MIWAKO:最初にユカリさんがアイディアを出したり、ユカリさんとアリちゃんでやってる音に、私とカオリちゃんがスタジオでせ~のって乗せてみたり。
KAORI:ミーちゃんは早い段階から曲に一緒に入るパターンがけっこうあると思うんですけど、私はみんなが演奏してるときも黙って見てることがあって。考えてるんですよ。
──最後にギターがブワッと。
KAORI:そうですね。曲にコンセプトがあったらそこに沿ったギターを考えるんですけど、コンセプトはあってもなんでもありだから。
──お手本のないバンドだし。
KAORI:そうですよね。
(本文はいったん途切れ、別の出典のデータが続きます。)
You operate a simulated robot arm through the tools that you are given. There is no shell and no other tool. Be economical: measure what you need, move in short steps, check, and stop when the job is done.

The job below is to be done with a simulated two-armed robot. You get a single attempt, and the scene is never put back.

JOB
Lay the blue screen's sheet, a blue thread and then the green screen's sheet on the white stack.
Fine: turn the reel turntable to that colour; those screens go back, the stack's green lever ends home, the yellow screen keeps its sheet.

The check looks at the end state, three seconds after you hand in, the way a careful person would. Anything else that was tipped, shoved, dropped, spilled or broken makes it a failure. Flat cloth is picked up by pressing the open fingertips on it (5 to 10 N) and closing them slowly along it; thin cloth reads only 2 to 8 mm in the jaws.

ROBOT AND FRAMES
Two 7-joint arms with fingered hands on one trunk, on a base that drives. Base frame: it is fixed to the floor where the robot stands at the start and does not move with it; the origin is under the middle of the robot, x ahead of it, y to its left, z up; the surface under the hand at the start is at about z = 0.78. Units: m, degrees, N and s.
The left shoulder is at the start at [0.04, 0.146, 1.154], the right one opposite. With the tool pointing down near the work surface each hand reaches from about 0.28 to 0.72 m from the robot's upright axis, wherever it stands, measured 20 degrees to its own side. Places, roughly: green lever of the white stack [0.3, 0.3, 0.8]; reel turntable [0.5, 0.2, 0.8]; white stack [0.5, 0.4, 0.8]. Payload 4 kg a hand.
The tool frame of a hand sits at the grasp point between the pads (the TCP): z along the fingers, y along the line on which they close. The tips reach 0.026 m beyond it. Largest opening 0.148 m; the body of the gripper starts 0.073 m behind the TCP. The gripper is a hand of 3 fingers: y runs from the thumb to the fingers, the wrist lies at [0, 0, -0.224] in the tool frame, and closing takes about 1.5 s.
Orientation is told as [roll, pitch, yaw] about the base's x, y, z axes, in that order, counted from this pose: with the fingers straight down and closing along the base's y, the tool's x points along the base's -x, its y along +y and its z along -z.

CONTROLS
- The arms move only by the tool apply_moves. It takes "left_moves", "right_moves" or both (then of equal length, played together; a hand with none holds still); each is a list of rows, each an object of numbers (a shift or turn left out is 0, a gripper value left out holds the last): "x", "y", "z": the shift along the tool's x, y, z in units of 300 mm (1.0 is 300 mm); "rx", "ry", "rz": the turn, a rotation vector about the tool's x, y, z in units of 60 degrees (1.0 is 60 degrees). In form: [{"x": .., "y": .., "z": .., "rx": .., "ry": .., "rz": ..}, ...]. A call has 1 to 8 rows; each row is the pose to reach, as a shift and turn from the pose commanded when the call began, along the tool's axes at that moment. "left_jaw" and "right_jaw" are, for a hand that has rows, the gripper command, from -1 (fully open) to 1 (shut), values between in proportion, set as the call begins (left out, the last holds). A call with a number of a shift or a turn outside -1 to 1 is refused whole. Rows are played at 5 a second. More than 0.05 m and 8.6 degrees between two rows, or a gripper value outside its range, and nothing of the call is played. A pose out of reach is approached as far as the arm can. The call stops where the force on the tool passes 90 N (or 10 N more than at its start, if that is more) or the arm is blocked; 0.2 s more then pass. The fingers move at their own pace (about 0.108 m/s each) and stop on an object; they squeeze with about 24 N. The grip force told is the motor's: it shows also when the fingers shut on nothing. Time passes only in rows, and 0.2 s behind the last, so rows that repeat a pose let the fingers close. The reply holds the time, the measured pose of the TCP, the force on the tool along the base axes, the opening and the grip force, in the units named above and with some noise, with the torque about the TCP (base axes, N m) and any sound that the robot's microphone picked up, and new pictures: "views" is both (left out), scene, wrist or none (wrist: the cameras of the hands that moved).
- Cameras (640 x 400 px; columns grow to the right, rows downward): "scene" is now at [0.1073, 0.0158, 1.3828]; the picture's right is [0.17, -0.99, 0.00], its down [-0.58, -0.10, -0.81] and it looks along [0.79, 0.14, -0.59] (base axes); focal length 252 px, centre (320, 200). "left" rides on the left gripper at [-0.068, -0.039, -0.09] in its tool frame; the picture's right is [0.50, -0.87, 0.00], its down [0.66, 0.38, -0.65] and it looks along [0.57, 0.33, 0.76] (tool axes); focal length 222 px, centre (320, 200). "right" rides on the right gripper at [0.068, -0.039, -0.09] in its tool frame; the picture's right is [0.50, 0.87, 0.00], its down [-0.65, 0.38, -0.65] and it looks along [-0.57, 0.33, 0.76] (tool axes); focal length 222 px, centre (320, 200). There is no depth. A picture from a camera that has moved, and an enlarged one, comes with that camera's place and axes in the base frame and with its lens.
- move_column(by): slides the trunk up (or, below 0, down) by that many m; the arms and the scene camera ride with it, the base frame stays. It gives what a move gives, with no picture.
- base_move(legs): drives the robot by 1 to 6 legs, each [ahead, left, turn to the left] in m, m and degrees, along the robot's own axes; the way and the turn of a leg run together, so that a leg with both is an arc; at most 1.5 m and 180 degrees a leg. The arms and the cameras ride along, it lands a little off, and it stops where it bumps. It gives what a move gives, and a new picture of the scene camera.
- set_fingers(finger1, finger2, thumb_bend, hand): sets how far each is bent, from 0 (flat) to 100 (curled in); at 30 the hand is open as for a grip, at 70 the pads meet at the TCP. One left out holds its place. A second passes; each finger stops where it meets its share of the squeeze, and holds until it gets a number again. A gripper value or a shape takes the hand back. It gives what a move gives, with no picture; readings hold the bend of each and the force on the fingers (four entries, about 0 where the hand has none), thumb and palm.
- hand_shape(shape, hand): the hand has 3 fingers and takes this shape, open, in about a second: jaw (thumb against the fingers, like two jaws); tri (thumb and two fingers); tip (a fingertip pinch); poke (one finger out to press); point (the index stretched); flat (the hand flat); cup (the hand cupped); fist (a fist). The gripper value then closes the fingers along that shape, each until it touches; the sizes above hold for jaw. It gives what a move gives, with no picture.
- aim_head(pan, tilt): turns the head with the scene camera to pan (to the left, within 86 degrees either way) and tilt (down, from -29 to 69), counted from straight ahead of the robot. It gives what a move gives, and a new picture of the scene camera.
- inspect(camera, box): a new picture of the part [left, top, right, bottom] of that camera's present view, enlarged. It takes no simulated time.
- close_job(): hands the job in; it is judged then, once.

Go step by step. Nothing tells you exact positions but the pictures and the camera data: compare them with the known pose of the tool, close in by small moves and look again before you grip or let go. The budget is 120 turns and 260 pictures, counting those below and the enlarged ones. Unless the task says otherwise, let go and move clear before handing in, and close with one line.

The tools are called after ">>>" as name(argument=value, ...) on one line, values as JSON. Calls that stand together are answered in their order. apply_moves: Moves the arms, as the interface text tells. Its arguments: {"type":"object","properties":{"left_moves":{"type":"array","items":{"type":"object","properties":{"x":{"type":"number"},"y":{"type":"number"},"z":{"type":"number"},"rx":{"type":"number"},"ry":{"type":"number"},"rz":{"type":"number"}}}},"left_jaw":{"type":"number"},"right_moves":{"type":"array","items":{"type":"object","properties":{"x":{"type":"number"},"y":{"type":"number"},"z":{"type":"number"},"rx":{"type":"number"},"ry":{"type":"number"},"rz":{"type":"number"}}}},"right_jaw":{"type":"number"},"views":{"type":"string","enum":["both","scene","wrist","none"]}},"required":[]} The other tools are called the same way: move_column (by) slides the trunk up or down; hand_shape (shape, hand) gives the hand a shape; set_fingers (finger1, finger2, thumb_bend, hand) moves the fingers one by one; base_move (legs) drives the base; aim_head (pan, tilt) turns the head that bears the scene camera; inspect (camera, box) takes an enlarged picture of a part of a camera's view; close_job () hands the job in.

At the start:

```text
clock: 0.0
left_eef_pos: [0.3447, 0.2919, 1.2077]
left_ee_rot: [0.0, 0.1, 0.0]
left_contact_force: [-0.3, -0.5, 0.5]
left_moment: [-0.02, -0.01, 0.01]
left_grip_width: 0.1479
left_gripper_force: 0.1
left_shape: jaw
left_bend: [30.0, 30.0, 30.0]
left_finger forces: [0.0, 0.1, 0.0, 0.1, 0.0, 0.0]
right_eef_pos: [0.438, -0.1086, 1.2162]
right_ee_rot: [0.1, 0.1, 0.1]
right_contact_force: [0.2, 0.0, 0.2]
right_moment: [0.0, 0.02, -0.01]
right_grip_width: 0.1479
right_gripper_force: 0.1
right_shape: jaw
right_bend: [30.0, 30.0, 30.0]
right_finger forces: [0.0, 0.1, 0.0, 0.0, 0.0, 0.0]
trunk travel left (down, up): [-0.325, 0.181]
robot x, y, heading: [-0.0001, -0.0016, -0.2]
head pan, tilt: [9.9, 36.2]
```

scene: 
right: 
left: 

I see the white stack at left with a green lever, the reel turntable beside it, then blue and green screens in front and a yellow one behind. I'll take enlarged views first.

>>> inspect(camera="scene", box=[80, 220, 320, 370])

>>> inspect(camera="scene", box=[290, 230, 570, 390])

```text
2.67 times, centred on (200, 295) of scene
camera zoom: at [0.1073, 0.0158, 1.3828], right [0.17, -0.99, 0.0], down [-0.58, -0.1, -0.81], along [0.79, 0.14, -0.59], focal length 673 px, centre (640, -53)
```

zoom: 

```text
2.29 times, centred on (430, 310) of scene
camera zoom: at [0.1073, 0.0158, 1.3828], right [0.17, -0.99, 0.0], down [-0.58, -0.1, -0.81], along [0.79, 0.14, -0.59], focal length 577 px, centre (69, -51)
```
結果、好き勝手にやってます(笑)。
──曲順も凄くいい。最後、「Pajama party in ニーハオ!!!!」で楽しく締めくくるかと思ったら…、
YUKARI:大団円みたいな。
──そうそう。そしたらラストは「Don't Obsess」でビシッと。で、最初、1曲目の「ムーンライト楽団」でまずびっくりして。続く「HAKA」、「So tough & So tough」、「ANTI ANGER CONTROL」とそれぞれ違ったカラーのハードコアを決めて、中盤になっていくと「SPIDER14」、「SPIDER15」、「SPIDER16」とSPIDERが続く(笑)。
ARIKO:謎のSPIDER(笑)。
YUKARI:SPIDERは2ndアルバムぐらいからやっていて。
ARIKO:長い付き合いなんですよ、SPIDERとは。
──今回でSPIDERが16曲までできた。ずっと続いているSPIDERこそ、ニーハオ!!!!の象徴だと思うんですよ。意味がないじゃないですか、SPIDERは。
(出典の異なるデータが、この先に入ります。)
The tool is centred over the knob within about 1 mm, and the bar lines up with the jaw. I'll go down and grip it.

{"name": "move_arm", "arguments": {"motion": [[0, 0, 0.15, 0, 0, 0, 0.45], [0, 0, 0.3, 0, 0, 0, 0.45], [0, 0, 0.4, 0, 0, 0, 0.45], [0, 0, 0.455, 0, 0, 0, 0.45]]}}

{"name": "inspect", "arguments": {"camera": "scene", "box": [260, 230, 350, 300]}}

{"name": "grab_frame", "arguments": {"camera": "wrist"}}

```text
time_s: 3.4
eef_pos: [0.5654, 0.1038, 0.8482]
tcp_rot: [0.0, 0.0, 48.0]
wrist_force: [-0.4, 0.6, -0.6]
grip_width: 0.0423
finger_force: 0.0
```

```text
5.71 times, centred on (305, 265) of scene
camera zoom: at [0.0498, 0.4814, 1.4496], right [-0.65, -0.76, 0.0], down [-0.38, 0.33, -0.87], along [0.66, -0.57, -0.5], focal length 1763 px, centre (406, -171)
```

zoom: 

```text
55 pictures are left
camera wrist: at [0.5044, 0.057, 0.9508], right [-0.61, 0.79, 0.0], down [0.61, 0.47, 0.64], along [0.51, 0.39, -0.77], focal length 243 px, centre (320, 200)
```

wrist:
ARIKO:ないない。タイトルのSPIDERにも意味ないし。マジに意味のない曲を作り続けてる。
──だからこそやり続ける。
ARIKO:大事なんですよ、意味のないことは。前にカオリちゃんに「アリちゃんは、意味はないけど理由はあるねんな」って言われて。
──ああ、なるほど!
ARIKO:確かに! って思って。ホンマにSPIDERは意味は全くないけど理由はある。その理由はナニ? って聞かれたらちょっとわかんないけど(笑)。理由はメッチャある。
──うん。意味がないっていうのがニーハオ!!!!の原点であり支柱であるんだと思う。
YUKARI:同じタイトルで意味ない曲を作り続けてる。怒涛の短さで攻めまくる、こんなことできるバンドっていないじゃないですか。だからエッヘンって感じ(笑)。これはうちら4人だからできることで。もちろんこのメンバーの前もやってきてるけど、今のSPIDERはホント難易度が高くなってる(笑)。
──確かに難しそう。
ARIKO:SPIDERだけでライブやりたいもんな(笑)。今、SPIDERは16曲まであるから、たぶん10分ぐらいで終わるな(笑)。
YUKARI:SPIDERが40ぐらいになったらライブやろか(笑)。
KAORI:難しそうだな(笑)。メッチャ展開するSPIDERもあるし。ショートチューンなのに(笑)。
YUKARI:意味ないことって大事じゃないですか。いつも思ってるけど、たかが音楽ですよ。人を救うためにやってるわけじゃないし、救えへんし。崇高なことなんかやってないし。今回のタイトル『i!i!i!i!』はアイアイアイアイって読むんですけど、4人が「はい! はい! はい! はい! あたし! あたしー!」って手を挙げてるイメージ。
──このタイトルは「Ownership rights」の歌詞から?
YUKARI:そうです。最初は「Ownership rights」のタイトルが「i!i!i!i!」だったんですけど、アルバムのタイトルにしました。